Set exercise>
All of the material below is to be restated word for word, apart from the pictures.
▬▬▬▬▬▬
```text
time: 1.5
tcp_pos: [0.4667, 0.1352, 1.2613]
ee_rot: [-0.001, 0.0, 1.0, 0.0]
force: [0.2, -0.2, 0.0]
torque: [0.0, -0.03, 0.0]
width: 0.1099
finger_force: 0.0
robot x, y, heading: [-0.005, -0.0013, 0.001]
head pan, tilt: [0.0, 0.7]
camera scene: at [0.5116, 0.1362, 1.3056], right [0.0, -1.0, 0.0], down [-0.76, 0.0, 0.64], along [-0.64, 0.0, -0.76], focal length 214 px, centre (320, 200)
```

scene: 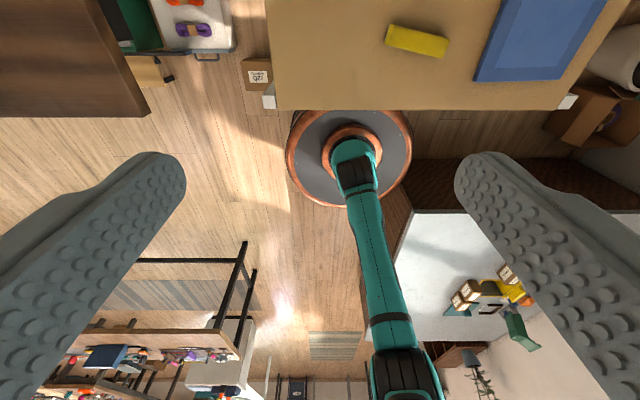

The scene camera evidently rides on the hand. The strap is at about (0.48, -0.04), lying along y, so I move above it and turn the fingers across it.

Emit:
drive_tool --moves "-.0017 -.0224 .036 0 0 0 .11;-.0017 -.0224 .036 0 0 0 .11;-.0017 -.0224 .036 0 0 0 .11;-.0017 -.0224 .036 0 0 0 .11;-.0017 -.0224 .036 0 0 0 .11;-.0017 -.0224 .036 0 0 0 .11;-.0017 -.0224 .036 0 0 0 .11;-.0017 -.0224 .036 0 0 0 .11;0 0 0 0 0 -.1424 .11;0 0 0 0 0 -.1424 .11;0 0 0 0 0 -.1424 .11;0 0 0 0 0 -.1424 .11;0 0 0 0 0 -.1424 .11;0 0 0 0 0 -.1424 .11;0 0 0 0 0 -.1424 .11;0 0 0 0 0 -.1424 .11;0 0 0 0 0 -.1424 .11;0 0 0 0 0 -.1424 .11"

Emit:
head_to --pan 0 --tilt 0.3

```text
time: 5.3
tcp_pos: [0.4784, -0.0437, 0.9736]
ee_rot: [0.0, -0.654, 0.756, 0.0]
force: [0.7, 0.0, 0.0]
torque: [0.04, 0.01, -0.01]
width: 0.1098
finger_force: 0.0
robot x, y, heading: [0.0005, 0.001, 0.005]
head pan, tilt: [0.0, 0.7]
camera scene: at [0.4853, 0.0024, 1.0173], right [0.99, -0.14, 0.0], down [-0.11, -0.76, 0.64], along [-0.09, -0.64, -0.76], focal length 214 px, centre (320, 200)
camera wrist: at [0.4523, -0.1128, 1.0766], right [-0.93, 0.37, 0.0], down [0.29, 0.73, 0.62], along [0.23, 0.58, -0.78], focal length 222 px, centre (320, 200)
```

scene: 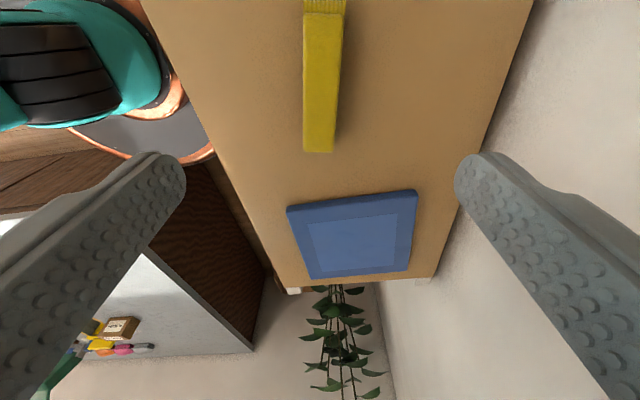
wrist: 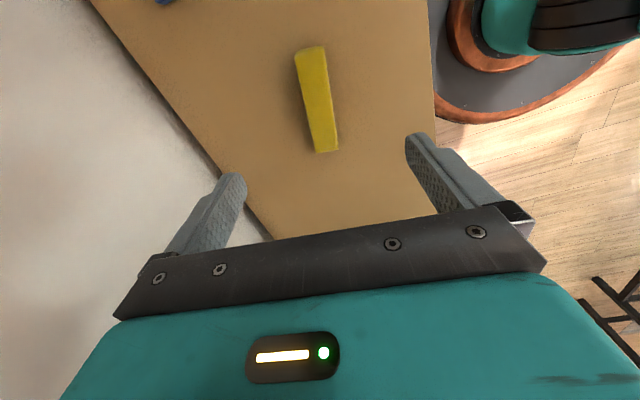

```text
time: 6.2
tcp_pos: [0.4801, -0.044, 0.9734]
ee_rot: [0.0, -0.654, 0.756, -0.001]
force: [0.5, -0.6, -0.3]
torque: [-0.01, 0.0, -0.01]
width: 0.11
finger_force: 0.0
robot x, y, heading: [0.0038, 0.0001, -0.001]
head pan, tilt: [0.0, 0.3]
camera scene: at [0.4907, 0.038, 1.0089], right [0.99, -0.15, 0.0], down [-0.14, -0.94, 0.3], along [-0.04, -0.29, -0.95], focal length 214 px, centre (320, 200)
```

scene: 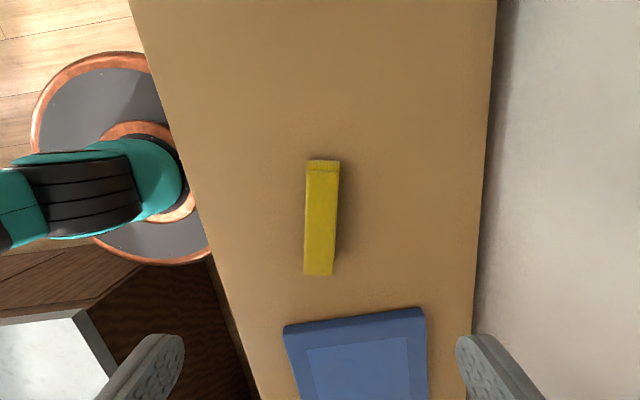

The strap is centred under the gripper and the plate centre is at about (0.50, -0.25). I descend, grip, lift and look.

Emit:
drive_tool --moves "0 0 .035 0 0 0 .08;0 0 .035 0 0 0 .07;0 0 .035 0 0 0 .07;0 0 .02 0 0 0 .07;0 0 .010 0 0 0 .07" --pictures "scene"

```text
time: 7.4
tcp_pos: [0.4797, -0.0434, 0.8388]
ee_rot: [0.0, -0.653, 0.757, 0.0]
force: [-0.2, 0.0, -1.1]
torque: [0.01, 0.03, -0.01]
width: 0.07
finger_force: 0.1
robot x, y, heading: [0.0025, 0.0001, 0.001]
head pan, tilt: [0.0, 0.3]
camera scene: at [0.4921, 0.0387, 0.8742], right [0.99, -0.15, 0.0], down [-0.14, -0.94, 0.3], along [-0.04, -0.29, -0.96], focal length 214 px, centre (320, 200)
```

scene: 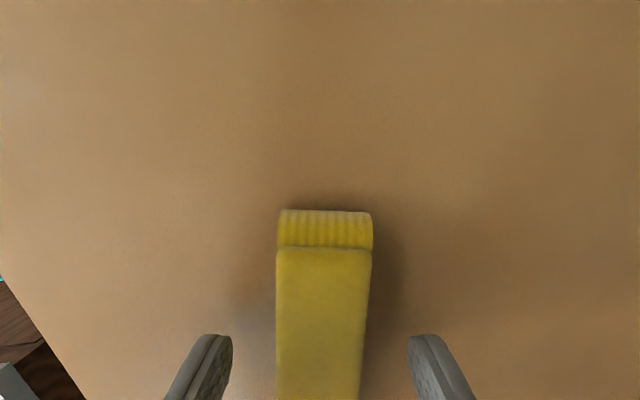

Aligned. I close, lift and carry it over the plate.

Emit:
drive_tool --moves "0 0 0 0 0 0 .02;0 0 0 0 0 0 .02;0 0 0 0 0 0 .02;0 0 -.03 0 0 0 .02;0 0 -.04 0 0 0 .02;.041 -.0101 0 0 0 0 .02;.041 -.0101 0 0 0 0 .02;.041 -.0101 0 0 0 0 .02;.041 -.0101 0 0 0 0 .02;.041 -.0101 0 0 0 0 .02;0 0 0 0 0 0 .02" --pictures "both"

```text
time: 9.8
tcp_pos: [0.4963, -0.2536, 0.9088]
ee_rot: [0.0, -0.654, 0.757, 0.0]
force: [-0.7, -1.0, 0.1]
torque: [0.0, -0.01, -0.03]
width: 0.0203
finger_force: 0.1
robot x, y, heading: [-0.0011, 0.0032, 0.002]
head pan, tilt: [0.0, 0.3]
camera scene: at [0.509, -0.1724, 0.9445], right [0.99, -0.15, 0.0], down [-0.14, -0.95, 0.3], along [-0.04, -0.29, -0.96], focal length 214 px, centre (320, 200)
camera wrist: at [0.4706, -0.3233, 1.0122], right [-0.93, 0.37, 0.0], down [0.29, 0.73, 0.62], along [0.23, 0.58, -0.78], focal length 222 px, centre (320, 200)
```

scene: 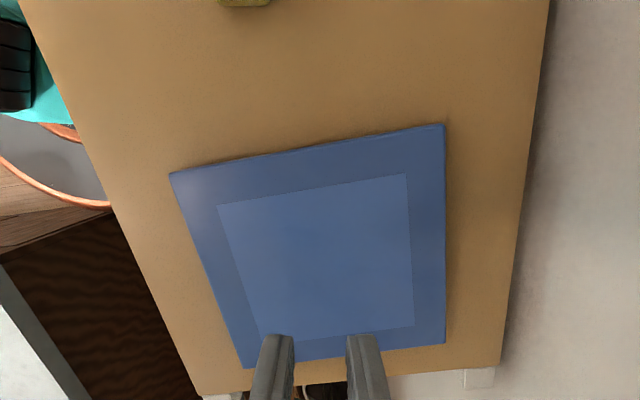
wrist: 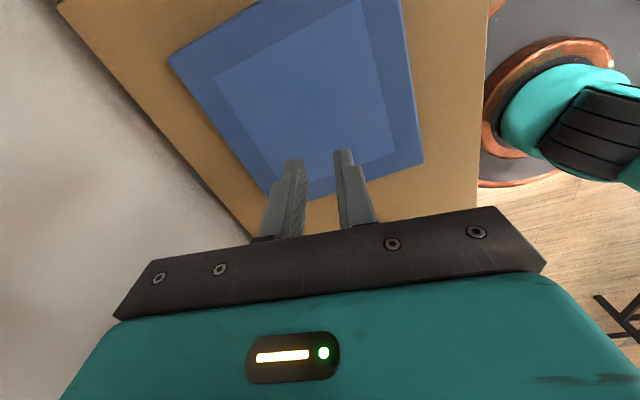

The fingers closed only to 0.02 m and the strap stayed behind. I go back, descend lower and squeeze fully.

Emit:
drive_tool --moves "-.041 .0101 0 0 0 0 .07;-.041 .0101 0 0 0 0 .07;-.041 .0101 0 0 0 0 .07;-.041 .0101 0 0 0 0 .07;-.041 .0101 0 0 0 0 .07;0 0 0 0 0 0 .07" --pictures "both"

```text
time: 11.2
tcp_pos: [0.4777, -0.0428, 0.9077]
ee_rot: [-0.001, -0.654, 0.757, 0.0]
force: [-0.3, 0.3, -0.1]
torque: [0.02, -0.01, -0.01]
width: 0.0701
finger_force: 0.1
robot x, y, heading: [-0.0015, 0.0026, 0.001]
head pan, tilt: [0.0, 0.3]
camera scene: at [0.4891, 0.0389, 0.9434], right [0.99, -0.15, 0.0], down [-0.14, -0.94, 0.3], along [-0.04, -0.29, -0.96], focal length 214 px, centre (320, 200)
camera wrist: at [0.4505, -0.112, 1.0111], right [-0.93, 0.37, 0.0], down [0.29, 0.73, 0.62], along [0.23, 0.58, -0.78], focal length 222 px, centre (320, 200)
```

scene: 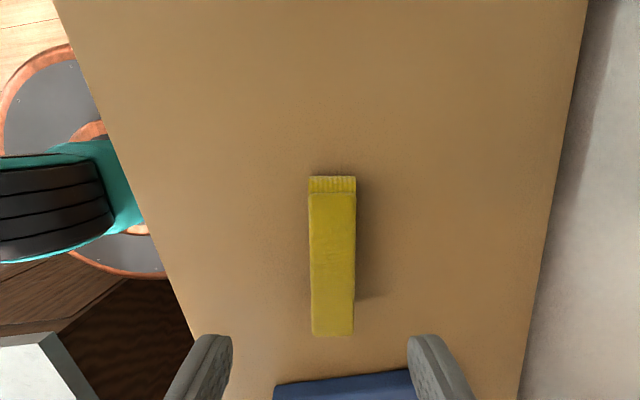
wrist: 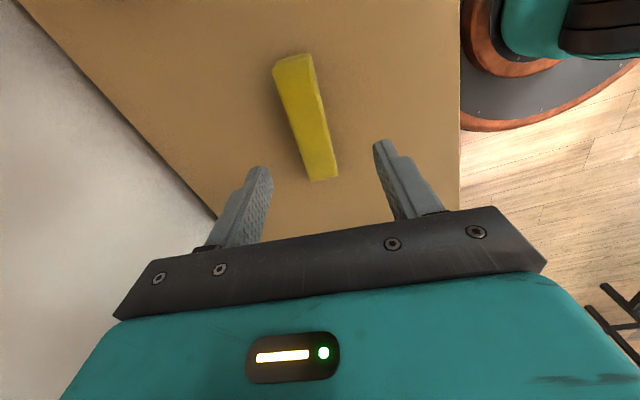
▬▬▬▬▬▬
Complete answer>
```text
time: 1.5
tcp_pos: [0.4667, 0.1352, 1.2613]
ee_rot: [-0.001, 0.0, 1.0, 0.0]
force: [0.2, -0.2, 0.0]
torque: [0.0, -0.03, 0.0]
width: 0.1099
finger_force: 0.0
robot x, y, heading: [-0.005, -0.0013, 0.001]
head pan, tilt: [0.0, 0.7]
camera scene: at [0.5116, 0.1362, 1.3056], right [0.0, -1.0, 0.0], down [-0.76, 0.0, 0.64], along [-0.64, 0.0, -0.76], focal length 214 px, centre (320, 200)
```

scene: 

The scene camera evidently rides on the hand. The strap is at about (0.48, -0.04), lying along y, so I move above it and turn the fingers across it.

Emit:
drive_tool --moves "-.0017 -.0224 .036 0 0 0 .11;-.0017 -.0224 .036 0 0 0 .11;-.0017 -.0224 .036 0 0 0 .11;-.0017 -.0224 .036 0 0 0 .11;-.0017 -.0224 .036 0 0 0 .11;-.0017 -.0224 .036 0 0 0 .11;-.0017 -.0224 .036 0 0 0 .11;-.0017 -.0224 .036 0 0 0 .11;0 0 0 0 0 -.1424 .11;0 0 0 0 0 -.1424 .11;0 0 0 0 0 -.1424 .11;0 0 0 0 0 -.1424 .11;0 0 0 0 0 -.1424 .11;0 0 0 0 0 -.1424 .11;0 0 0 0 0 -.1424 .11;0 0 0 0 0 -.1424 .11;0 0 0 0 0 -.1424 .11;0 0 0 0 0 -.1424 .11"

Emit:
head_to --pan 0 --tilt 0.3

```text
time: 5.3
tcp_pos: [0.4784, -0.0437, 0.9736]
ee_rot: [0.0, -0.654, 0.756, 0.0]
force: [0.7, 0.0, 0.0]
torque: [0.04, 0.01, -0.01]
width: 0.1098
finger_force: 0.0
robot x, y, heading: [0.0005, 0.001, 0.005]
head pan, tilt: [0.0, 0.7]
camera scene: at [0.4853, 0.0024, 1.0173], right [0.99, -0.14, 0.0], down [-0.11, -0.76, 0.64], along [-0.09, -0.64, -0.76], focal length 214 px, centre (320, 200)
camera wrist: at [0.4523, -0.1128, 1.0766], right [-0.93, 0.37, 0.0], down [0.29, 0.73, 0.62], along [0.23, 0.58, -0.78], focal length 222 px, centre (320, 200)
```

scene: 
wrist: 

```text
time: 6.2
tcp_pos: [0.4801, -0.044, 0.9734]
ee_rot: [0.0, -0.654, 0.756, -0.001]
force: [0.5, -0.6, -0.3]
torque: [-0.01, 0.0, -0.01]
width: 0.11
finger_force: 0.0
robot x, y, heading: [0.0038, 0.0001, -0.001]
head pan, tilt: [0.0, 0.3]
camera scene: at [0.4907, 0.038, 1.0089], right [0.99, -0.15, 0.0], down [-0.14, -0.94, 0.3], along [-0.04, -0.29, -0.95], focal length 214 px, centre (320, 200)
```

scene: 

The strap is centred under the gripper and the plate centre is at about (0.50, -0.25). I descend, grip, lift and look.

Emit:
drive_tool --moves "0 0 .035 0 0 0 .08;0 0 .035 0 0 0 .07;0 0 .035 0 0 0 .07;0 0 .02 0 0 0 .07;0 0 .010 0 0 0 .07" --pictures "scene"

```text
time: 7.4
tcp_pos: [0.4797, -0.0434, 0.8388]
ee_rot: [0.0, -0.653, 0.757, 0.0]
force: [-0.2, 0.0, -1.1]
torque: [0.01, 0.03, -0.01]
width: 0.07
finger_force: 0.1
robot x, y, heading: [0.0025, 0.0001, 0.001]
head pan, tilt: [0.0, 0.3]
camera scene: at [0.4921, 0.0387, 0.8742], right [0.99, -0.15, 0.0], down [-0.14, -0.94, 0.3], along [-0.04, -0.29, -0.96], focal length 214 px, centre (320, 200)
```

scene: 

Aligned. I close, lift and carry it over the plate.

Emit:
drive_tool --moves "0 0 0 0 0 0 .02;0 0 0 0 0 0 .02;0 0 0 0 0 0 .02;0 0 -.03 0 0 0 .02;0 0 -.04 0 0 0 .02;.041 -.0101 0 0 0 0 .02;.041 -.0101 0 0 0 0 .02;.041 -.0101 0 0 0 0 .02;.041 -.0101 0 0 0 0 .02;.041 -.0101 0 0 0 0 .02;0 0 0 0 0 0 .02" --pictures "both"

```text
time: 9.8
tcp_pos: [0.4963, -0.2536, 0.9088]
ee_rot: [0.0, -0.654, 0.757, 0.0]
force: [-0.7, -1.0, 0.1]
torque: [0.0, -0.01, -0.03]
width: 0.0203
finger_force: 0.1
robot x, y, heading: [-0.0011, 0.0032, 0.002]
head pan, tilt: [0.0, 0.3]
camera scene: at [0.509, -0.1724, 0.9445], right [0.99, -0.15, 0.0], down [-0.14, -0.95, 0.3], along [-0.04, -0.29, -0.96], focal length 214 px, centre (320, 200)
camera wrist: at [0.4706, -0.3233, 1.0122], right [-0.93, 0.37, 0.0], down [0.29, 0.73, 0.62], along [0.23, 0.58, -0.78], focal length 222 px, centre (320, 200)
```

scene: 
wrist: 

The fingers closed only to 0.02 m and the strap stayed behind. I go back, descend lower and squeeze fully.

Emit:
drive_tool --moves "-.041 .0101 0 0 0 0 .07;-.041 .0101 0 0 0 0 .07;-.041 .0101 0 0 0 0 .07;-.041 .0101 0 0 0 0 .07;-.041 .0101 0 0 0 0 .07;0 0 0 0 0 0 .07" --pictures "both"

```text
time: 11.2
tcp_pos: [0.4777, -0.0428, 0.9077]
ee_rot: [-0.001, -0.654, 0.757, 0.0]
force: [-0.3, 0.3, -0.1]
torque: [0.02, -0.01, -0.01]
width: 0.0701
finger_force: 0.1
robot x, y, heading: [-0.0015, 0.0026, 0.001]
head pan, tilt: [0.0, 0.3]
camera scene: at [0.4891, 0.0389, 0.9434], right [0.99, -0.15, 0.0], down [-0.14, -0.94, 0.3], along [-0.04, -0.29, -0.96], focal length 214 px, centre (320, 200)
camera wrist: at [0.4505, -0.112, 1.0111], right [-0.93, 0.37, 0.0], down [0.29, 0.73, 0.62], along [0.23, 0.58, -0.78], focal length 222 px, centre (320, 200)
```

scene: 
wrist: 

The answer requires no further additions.